DATASET EXCERPT:
>> START

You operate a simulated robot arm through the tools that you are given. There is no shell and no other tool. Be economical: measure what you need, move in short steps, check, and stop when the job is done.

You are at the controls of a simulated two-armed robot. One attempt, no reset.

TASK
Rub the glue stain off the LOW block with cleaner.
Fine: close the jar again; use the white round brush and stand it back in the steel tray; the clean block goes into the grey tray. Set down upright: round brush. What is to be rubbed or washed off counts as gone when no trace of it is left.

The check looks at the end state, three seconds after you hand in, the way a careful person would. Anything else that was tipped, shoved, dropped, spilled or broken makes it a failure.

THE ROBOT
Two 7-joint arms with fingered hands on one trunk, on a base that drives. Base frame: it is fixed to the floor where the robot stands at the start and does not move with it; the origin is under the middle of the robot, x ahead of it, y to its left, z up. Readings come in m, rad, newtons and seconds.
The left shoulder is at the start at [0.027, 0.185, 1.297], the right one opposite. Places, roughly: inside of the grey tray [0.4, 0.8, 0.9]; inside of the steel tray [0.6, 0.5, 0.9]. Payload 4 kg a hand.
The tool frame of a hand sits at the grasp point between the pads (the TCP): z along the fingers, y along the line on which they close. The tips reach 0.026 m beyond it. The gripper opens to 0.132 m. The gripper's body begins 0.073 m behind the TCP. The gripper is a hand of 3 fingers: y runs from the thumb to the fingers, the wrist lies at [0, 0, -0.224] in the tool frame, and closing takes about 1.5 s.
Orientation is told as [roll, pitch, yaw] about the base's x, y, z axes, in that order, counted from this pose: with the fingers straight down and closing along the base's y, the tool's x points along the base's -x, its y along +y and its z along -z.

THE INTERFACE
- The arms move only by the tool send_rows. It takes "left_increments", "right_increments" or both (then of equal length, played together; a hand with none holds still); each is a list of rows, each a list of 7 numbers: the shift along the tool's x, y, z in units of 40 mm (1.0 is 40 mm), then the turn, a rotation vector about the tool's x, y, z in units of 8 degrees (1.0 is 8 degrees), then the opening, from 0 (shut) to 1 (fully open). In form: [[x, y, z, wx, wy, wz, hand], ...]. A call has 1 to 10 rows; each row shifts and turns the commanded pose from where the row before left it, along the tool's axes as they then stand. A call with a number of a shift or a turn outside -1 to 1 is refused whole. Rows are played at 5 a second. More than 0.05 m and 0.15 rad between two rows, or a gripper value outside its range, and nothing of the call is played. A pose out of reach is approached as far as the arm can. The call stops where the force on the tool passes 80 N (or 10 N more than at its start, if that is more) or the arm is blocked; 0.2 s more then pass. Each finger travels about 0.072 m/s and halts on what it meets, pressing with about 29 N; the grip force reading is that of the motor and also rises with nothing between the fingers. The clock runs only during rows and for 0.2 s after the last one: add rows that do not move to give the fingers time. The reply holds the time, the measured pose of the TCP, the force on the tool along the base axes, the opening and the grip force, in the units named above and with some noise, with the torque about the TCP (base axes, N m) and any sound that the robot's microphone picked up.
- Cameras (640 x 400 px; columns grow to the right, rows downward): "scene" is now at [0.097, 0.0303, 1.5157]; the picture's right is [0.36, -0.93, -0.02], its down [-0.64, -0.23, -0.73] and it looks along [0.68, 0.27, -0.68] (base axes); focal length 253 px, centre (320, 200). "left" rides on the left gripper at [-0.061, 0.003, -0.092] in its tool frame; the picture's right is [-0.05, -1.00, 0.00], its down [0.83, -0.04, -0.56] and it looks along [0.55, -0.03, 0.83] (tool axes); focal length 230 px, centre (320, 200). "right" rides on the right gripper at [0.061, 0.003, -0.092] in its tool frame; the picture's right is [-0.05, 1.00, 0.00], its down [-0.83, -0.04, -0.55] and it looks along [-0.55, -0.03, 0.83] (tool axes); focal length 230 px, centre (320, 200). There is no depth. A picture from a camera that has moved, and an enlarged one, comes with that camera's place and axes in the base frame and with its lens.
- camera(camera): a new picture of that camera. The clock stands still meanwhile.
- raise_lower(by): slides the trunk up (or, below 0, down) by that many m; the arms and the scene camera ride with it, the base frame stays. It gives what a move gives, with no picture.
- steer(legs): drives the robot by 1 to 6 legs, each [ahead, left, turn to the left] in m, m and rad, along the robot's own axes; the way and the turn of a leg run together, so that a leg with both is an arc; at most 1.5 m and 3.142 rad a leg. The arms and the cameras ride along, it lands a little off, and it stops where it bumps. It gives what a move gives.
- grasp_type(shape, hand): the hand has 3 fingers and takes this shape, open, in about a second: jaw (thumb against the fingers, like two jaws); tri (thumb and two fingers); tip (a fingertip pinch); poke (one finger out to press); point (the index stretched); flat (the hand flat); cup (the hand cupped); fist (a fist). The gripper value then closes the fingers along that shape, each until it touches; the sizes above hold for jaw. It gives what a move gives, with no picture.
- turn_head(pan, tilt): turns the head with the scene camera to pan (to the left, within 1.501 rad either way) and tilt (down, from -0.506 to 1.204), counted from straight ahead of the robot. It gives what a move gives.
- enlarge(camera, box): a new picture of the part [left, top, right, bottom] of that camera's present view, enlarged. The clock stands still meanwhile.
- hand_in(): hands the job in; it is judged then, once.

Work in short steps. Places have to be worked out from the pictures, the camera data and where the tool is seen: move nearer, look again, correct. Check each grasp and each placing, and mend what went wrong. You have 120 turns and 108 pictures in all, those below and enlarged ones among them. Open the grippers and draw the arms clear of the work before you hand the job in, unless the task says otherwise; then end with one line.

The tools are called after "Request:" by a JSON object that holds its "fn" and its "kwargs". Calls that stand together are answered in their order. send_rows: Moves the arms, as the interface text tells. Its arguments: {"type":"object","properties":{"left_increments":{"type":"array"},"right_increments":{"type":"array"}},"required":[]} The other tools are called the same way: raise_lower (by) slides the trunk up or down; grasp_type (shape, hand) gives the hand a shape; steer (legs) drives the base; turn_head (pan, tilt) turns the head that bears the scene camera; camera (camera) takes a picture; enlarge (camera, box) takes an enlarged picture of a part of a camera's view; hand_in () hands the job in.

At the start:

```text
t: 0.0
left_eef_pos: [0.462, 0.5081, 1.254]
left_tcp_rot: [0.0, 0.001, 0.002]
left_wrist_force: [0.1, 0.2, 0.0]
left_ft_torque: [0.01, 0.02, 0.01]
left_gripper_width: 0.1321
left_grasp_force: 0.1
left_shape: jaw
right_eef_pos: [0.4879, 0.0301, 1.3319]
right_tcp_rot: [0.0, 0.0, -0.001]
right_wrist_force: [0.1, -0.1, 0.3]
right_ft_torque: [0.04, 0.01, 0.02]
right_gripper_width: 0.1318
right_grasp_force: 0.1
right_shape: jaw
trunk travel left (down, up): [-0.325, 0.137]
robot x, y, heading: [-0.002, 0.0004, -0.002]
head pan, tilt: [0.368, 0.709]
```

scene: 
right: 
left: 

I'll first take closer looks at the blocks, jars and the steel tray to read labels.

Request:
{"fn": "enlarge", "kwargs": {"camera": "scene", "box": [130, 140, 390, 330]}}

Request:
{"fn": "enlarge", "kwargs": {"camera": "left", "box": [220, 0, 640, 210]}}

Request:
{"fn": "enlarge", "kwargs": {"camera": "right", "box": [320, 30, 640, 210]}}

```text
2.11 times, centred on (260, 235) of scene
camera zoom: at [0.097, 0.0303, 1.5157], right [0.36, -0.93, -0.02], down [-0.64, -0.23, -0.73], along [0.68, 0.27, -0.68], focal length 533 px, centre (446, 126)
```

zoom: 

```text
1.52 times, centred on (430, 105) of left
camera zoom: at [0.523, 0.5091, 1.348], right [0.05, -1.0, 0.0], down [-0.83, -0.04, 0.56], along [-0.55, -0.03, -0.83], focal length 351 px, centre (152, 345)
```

>> END

TASK BRIEF: Please restate the whole listing word for word. Return a JSON list in which every string is one line; blank lines are skipped.

REPLY:
[
  "You operate a simulated robot arm through the tools that you are given. There is no shell and no other tool. Be economical: measure what you need, move in short steps, check, and stop when the job is done.",
  "You are at the controls of a simulated two-armed robot. One attempt, no reset.",
  "TASK",
  "Rub the glue stain off the LOW block with cleaner.",
  "Fine: close the jar again; use the white round brush and stand it back in the steel tray; the clean block goes into the grey tray. Set down upright: round brush. What is to be rubbed or washed off counts as gone when no trace of it is left.",
  "The check looks at the end state, three seconds after you hand in, the way a careful person would. Anything else that was tipped, shoved, dropped, spilled or broken makes it a failure.",
  "THE ROBOT",
  "Two 7-joint arms with fingered hands on one trunk, on a base that drives. Base frame: it is fixed to the floor where the robot stands at the start and does not move with it; the origin is under the middle of the robot, x ahead of it, y to its left, z up. Readings come in m, rad, newtons and seconds.",
  "The left shoulder is at the start at [0.027, 0.185, 1.297], the right one opposite. Places, roughly: inside of the grey tray [0.4, 0.8, 0.9]; inside of the steel tray [0.6, 0.5, 0.9]. Payload 4 kg a hand.",
  "The tool frame of a hand sits at the grasp point between the pads (the TCP): z along the fingers, y along the line on which they close. The tips reach 0.026 m beyond it. The gripper opens to 0.132 m. The gripper's body begins 0.073 m behind the TCP. The gripper is a hand of 3 fingers: y runs from the thumb to the fingers, the wrist lies at [0, 0, -0.224] in the tool frame, and closing takes about 1.5 s.",
  "Orientation is told as [roll, pitch, yaw] about the base's x, y, z axes, in that order, counted from this pose: with the fingers straight down and closing along the base's y, the tool's x points along the base's -x, its y along +y and its z along -z.",
  "THE INTERFACE",
  "- The arms move only by the tool send_rows. It takes \"left_increments\", \"right_increments\" or both (then of equal length, played together; a hand with none holds still); each is a list of rows, each a list of 7 numbers: the shift along the tool's x, y, z in units of 40 mm (1.0 is 40 mm), then the turn, a rotation vector about the tool's x, y, z in units of 8 degrees (1.0 is 8 degrees), then the opening, from 0 (shut) to 1 (fully open). In form: [[x, y, z, wx, wy, wz, hand], ...]. A call has 1 to 10 rows; each row shifts and turns the commanded pose from where the row before left it, along the tool's axes as they then stand. A call with a number of a shift or a turn outside -1 to 1 is refused whole. Rows are played at 5 a second. More than 0.05 m and 0.15 rad between two rows, or a gripper value outside its range, and nothing of the call is played. A pose out of reach is approached as far as the arm can. The call stops where the force on the tool passes 80 N (or 10 N more than at its start, if that is more) or the arm is blocked; 0.2 s more then pass. Each finger travels about 0.072 m/s and halts on what it meets, pressing with about 29 N; the grip force reading is that of the motor and also rises with nothing between the fingers. The clock runs only during rows and for 0.2 s after the last one: add rows that do not move to give the fingers time. The reply holds the time, the measured pose of the TCP, the force on the tool along the base axes, the opening and the grip force, in the units named above and with some noise, with the torque about the TCP (base axes, N m) and any sound that the robot's microphone picked up.",
  "- Cameras (640 x 400 px; columns grow to the right, rows downward): \"scene\" is now at [0.097, 0.0303, 1.5157]; the picture's right is [0.36, -0.93, -0.02], its down [-0.64, -0.23, -0.73] and it looks along [0.68, 0.27, -0.68] (base axes); focal length 253 px, centre (320, 200). \"left\" rides on the left gripper at [-0.061, 0.003, -0.092] in its tool frame; the picture's right is [-0.05, -1.00, 0.00], its down [0.83, -0.04, -0.56] and it looks along [0.55, -0.03, 0.83] (tool axes); focal length 230 px, centre (320, 200). \"right\" rides on the right gripper at [0.061, 0.003, -0.092] in its tool frame; the picture's right is [-0.05, 1.00, 0.00], its down [-0.83, -0.04, -0.55] and it looks along [-0.55, -0.03, 0.83] (tool axes); focal length 230 px, centre (320, 200). There is no depth. A picture from a camera that has moved, and an enlarged one, comes with that camera's place and axes in the base frame and with its lens.",
  "- camera(camera): a new picture of that camera. The clock stands still meanwhile.",
  "- raise_lower(by): slides the trunk up (or, below 0, down) by that many m; the arms and the scene camera ride with it, the base frame stays. It gives what a move gives, with no picture.",
  "- steer(legs): drives the robot by 1 to 6 legs, each [ahead, left, turn to the left] in m, m and rad, along the robot's own axes; the way and the turn of a leg run together, so that a leg with both is an arc; at most 1.5 m and 3.142 rad a leg. The arms and the cameras ride along, it lands a little off, and it stops where it bumps. It gives what a move gives.",
  "- grasp_type(shape, hand): the hand has 3 fingers and takes this shape, open, in about a second: jaw (thumb against the fingers, like two jaws); tri (thumb and two fingers); tip (a fingertip pinch); poke (one finger out to press); point (the index stretched); flat (the hand flat); cup (the hand cupped); fist (a fist). The gripper value then closes the fingers along that shape, each until it touches; the sizes above hold for jaw. It gives what a move gives, with no picture.",
  "- turn_head(pan, tilt): turns the head with the scene camera to pan (to the left, within 1.501 rad either way) and tilt (down, from -0.506 to 1.204), counted from straight ahead of the robot. It gives what a move gives.",
  "- enlarge(camera, box): a new picture of the part [left, top, right, bottom] of that camera's present view, enlarged. The clock stands still meanwhile.",
  "- hand_in(): hands the job in; it is judged then, once.",
  "Work in short steps. Places have to be worked out from the pictures, the camera data and where the tool is seen: move nearer, look again, correct. Check each grasp and each placing, and mend what went wrong. You have 120 turns and 108 pictures in all, those below and enlarged ones among them. Open the grippers and draw the arms clear of the work before you hand the job in, unless the task says otherwise; then end with one line.",
  "The tools are called after \"Request:\" by a JSON object that holds its \"fn\" and its \"kwargs\". Calls that stand together are answered in their order. send_rows: Moves the arms, as the interface text tells. Its arguments: {\"type\":\"object\",\"properties\":{\"left_increments\":{\"type\":\"array\"},\"right_increments\":{\"type\":\"array\"}},\"required\":[]} The other tools are called the same way: raise_lower (by) slides the trunk up or down; grasp_type (shape, hand) gives the hand a shape; steer (legs) drives the base; turn_head (pan, tilt) turns the head that bears the scene camera; camera (camera) takes a picture; enlarge (camera, box) takes an enlarged picture of a part of a camera's view; hand_in () hands the job in.",
  "At the start:",
  "```text",
  "t: 0.0",
  "left_eef_pos: [0.462, 0.5081, 1.254]",
  "left_tcp_rot: [0.0, 0.001, 0.002]",
  "left_wrist_force: [0.1, 0.2, 0.0]",
  "left_ft_torque: [0.01, 0.02, 0.01]",
  "left_gripper_width: 0.1321",
  "left_grasp_force: 0.1",
  "left_shape: jaw",
  "right_eef_pos: [0.4879, 0.0301, 1.3319]",
  "right_tcp_rot: [0.0, 0.0, -0.001]",
  "right_wrist_force: [0.1, -0.1, 0.3]",
  "right_ft_torque: [0.04, 0.01, 0.02]",
  "right_gripper_width: 0.1318",
  "right_grasp_force: 0.1",
  "right_shape: jaw",
  "trunk travel left (down, up): [-0.325, 0.137]",
  "robot x, y, heading: [-0.002, 0.0004, -0.002]",
  "head pan, tilt: [0.368, 0.709]",
  "```",
  "scene: ",
  "right: ",
  "left: ",
  "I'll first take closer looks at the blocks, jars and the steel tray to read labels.",
  "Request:",
  "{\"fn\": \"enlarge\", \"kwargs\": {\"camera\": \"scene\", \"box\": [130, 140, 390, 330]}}",
  "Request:",
  "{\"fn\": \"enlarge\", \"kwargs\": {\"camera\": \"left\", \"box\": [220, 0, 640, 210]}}",
  "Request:",
  "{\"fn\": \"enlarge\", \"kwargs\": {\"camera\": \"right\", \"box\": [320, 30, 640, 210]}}",
  "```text",
  "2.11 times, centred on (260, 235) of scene",
  "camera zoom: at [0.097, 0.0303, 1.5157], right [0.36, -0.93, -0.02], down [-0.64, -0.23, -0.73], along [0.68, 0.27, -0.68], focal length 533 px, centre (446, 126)",
  "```",
  "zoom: ",
  "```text",
  "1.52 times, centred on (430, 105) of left",
  "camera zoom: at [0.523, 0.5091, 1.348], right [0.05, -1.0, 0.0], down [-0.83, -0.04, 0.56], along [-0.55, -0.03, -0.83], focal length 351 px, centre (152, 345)",
  "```"
]